ARTICLE —
>>>

Une cyberattaque n’impacte pas seulement les systèmes informatiques de l’entreprise. Elle la met également dans une situation de crise, qui menace sa réputation, sa valeur financière et ses résultats commerciaux. En cas de crise liée à un cyberincident, c’est la confiance des différentes parties prenantes et de l’opinion publique qui est donc en jeu.
C'est ce qui explique la nécessité de mettre en place une stratégie de communication de crise efficace, capable d’atténuer les conséquences négatives de l'attaque. Attention, cependant, en matière de gestion de crise, il n’y a pas de solution toute faite. Les enjeux de cybersécurité qui pèsent sur les entreprises en 2021 sont trop divers et complexes. Il vous faut construire un plan de crise spécifique à votre entreprise, ses parties prenantes et votre environnement. Mais pas seulement, en effet pour faire face et gérer la crise il vous faut également un plan adapté à tous les cyberincidents envisageables.
La communication de crise désigne l'ensemble des moyens de communication mobilisés par une entreprise pour répondre à un dysfonctionnement qui affecte son organisation et sa réputation. Une crise s’apparente effectivement à une situation déstabilisante pour l’organisation, au point de modifier ses process et son environnement.
La communication de crise a notamment pour objectif de limiter l’impact négatif de la crise sur la marque et ses produits. Elle nécessite de déployer des efforts de prévention, de réactivité et une capacité de prise de décision à court terme. Bien préparée en amont des incidents, elle permet de gérer la communication efficacement et de contourner d’éventuelles polémiques.
La communication de crise s’inscrit en outre dans la communication institutionnelle des sociétés. Elle touche de façon transversale des domaines aussi larges que la communication interne, externe, les relations publiques et presse et les réseaux sociaux.
Elle réclame par ailleurs une concertation continue avec la direction générale et les membres de la cellule de crise. La communication de crise fait effectivement partie intégrante de la gestion de crise.
On distingue généralement deux composantes de la communication de crise :
La communication de crise incarne un élément central de la résolution de la crise. Sans réaction adaptée, les collaborateurs et autres parties prenantes sont laissés à leur interprétation de la situation. La crise se nourrit alors elle-même jusqu’à menacer la survie de l’organisation. L'entreprise victime d’une crise due à une cyberattaque a donc le devoir de donner sa version du problème et de rassurer ses publics.

<<<

SOURCE EXCERPT —
>>>

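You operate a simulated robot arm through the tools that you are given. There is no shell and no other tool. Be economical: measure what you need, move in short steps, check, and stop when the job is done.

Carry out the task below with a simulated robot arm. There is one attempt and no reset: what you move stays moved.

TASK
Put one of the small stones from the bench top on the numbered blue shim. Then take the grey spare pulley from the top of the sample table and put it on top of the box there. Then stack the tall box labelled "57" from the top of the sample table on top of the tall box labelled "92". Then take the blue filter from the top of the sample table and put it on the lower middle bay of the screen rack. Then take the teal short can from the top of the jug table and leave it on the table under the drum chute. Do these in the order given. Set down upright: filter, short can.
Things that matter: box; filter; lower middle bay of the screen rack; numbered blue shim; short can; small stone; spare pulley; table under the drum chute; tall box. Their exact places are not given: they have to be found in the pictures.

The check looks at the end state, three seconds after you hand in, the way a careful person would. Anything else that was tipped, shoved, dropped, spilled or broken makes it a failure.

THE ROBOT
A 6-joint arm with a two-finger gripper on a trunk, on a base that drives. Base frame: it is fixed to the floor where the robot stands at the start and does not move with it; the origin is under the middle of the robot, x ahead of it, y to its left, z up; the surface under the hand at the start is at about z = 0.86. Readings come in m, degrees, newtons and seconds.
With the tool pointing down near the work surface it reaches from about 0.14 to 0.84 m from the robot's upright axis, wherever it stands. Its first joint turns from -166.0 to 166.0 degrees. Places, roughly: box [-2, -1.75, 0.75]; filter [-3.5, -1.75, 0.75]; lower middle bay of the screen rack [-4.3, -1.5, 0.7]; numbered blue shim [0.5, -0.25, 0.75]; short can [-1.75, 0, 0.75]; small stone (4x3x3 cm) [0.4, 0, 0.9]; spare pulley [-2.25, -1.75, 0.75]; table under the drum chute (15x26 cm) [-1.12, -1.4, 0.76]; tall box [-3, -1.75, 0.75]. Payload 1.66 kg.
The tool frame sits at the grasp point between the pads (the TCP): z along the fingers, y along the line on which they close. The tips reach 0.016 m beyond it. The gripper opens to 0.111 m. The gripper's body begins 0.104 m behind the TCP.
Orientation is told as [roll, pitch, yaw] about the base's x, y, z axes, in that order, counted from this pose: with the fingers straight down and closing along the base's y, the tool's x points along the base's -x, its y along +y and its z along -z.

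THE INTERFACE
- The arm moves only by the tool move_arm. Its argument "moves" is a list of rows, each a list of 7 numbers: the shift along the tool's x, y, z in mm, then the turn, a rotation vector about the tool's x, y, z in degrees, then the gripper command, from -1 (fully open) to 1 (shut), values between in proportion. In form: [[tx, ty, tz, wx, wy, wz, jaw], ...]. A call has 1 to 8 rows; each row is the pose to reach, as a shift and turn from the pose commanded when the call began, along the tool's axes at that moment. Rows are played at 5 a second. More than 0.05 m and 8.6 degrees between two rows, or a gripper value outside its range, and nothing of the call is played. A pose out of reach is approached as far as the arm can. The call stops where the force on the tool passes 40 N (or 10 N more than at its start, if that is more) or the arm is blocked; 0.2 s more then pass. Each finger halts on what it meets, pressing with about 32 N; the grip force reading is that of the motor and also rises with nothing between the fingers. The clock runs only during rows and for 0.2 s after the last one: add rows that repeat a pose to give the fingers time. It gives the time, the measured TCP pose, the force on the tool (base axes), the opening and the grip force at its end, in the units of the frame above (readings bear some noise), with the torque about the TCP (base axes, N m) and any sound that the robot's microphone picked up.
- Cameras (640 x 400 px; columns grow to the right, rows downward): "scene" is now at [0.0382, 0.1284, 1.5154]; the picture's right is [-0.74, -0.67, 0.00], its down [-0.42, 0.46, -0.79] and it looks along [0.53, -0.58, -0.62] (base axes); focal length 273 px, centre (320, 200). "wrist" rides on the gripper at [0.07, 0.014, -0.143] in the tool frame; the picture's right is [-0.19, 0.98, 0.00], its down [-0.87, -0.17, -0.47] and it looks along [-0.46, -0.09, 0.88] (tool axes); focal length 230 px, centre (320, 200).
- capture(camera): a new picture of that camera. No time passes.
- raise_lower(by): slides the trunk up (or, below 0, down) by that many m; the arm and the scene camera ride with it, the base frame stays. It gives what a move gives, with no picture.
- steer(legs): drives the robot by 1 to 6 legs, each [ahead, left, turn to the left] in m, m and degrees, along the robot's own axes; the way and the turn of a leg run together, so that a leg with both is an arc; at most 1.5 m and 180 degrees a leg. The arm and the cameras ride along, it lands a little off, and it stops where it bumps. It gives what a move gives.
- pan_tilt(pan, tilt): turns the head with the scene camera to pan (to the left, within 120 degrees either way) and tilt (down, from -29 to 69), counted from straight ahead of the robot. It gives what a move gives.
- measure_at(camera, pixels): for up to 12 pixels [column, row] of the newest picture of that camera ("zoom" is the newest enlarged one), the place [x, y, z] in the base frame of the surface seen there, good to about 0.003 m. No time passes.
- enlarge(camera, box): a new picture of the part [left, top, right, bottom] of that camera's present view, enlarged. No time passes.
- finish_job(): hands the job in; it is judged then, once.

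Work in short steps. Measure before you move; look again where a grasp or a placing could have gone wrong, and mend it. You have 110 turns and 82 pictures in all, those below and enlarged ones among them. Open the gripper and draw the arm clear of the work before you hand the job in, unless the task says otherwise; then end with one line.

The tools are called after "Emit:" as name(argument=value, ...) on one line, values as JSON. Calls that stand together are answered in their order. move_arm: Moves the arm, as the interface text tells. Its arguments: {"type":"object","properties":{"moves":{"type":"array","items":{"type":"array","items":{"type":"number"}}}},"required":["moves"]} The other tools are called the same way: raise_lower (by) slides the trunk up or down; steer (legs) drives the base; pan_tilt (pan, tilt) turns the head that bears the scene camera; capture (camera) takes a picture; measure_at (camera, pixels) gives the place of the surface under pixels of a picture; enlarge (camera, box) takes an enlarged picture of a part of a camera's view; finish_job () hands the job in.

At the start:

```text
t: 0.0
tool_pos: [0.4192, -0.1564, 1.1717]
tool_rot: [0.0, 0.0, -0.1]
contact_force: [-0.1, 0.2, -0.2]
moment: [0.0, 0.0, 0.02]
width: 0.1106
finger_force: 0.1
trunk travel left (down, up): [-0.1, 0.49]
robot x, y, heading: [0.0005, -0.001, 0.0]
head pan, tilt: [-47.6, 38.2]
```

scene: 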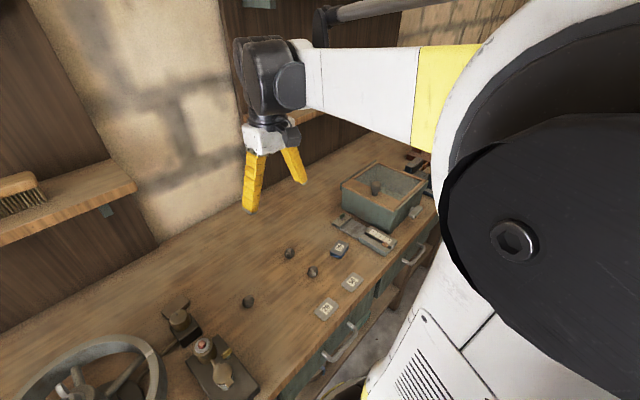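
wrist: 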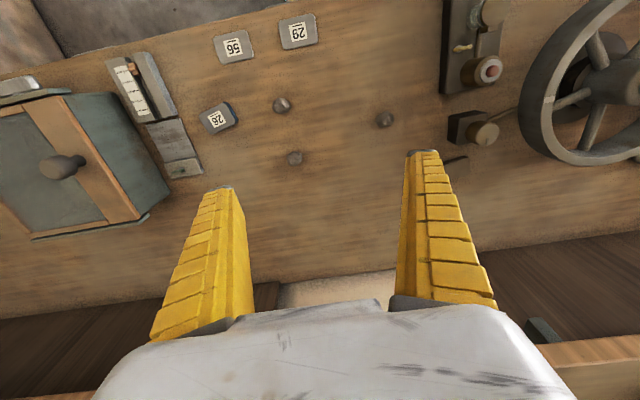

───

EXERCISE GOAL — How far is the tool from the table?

<<<

EXERCISE GOAL — Write the next part of the article, the one that starts with "Une cyberattaque n’impacte".

EXERCISE RESULT —
L'objectif principal de la communication de crise consiste ainsi à apaiser les inquiétudes et à protéger l’image de la société. Attention, toutefois, à ne pas communiquer pour communiquer. Votre communication de crise doit incarner votre souci réel d’apporter des solutions aux dysfonctionnements en cours.
Le grand public se renseigne de plus en plus sur les risques liés à la cybersécurité et à la cybercriminalité. Une entreprise qui prend la mesure de la sensibilité de ses audiences à ses problématiques multiplie ses chances de communiquer efficacement.
La mise en place du Règlement Général de la Protection des Données (RGPD) impose en outre depuis 2016 de communiquer en cas de cyberisque avéré. Dans le détail, les articles 33 et 34 de ce règlement prévoient “une information détaillée aux autorités de contrôle dans les 72 heures qui suivent la découverte du problème, et dans les meilleurs délais à chaque personne physique concernée s’il y a un risque élevé d’atteinte à leurs droits ». (Source : CNIL, En cas de violation des données personnelles)
La Direction des Systèmes d'Information a donc l’obligation d’anticiper les messages à construire avec la direction de la communication, selon le type de cyberattaques ou de dysfonctionnements informatiques en jeu. Dans le contexte qui est celui des entreprises en 2021, les cyberdélinquances les plus récurrentes relèvent :
Toute la difficulté de la situation de crise consiste par ailleurs à identifier le bon moment pour communiquer. Se déclarer en crise trop tôt peut impacter négativement le comportement des clients, des actionnaires et des autres partenaires commerciaux. Communiquer trop tard, en revanche, peut porter un coup fatal à la réputation et à la valeur financière de l'entreprise sur les marchés boursiers.
Communiquer sur une crise implique de maîtriser la temporalité de celle-ci et d’adapter ses messages à chacune de ses étapes :
1 / La phase de “gestation” ou d’ “incubation” de la crise se caractérise par un calme apparent, néanmoins ponctué de signaux faibles. Les conditions du déclenchement de la crise se mettent en place. En interne, cette phase correspond à une forme de bruit de fond inquiétant, qui doit pousser la direction de la communication et la DSI à se mobiliser.
2 / La “crise aigüe” correspond à la phase où elle se déclenche réellement, au risque de faire perdre le contrôle de la situation à l'entreprise. L’élément déclencheur alerte effectivement les médias et les parties prenantes. Il impose l'activation de la cellule de crise et le déroulement du plan de communication de crise préparé en amont.
3 / Vient ensuite la “phase chronique”. La crise déstabilise durablement la société dans son rapport à ses collaborateurs, à ses actionnaires et à ses parties prenantes. La communication de crise alors mise en place doit rassurer ces différents acteurs. Elle choisit précisément ses voies de diffusion et affiche des mesures protectrices et réparatrices.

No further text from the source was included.